Über den neuerlichen Vorstoß der Tarifgegner, die Kitas privatisieren zu wollen, wird sie deutlicher. Für Sie erinnert das Ganze an ein bockiges Kind. Die Angestellten streiken, nehmen ein Grundrecht war, und sollen nun dafür an freie Träger quasi „abgeschoben“ werden. Argumentation: Kosteneinsparung. Michael Eichhorn kündigte bereits an mit einem Bürgerentscheid dagegen vorzugehen, welches heute auch als Antrag vorliegen wird. Denn die Stadt muss ohnehin eine Umlage pro Kind, pro Monat an die freien Träger zahlen, die sich dann auch noch vermehren würden denn auch die freien Träger wollen derzeit mehr Umlage. Außerdem befürchtet er, dass die Stadt somit eine Handlungsfähigkeit im Bezug auf ihre Einnahmen verlieren wird. Außerdem schwäche es den Standortfaktor Naunhof als familienfreundliche Stadt. Zum Thema Erschließung der Parthenstraße des Investors Roßnagel, welcher mehrere Einfamilienhäuser in Naunhof errichten will sagte Eichhorn, die reinen Fakten können nur ein Beschließen des Projektes zur Folge haben. Der Investor hat sämtliche Unterlagen erbracht, diese wurden auch durch Stadt und Landkreis abgesegnet. Ein erneutes Ablehnen wäre einer Farce gleichzusetzten. Zu guter letzt ist nun auch ein Antrag auf der Tagesordnung, man wolle über den Ausgang der Probezeit der neu eingestellten Hortleiterin entscheiden und damit quasi über die Leistung urteilen.
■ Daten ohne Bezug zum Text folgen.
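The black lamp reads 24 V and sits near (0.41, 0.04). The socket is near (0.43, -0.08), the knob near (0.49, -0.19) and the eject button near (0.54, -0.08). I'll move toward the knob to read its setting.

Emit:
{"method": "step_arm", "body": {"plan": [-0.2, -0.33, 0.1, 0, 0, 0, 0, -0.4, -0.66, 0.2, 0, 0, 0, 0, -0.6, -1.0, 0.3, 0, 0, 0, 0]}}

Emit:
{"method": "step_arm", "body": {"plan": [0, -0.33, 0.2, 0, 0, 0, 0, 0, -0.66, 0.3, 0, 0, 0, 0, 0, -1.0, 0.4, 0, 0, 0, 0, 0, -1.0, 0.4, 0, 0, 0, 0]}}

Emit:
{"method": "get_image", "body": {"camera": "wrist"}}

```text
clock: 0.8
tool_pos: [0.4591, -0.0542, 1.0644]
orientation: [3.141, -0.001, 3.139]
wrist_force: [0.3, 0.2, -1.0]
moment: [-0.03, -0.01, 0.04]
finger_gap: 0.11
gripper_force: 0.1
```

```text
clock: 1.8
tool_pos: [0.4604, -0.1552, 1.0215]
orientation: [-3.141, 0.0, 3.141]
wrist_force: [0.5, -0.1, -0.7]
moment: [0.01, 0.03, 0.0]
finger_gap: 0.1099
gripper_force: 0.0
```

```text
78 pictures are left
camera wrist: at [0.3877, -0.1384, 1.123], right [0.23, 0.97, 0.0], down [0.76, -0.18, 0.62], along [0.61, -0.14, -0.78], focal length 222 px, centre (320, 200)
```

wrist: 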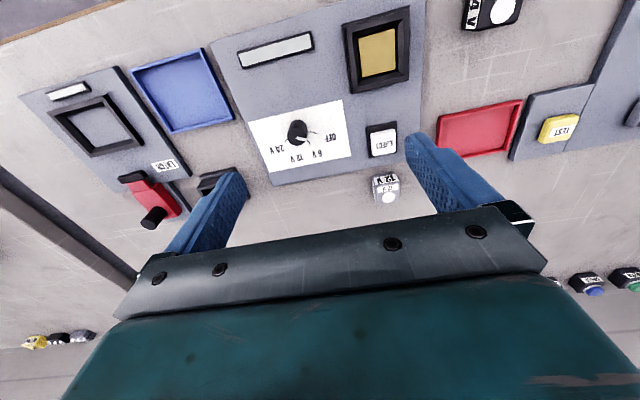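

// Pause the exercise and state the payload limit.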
Ob ein Titelbild einer örtlichen Tageszeitung, auf der die besagte Hortleiterin streikend zu sehen war, eine Rolle spielt ist derzeit nicht bekannt aber auch bei dem Stadtrat durchaus möglich, meinen Kenner.
Alle Redner forderten einen sachlichen Umgang mit den Problemen der Stadt und keinen offensichtlichen Privatkrieg diverser Stadträte gegen den Bürgermeister.
So verspricht die heutige Stadtratsitzung wieder einmal spannend zu werden, das erste „Bürgerforum“ war jedenfalls ein Erfolg und soll fortgesetzt werden.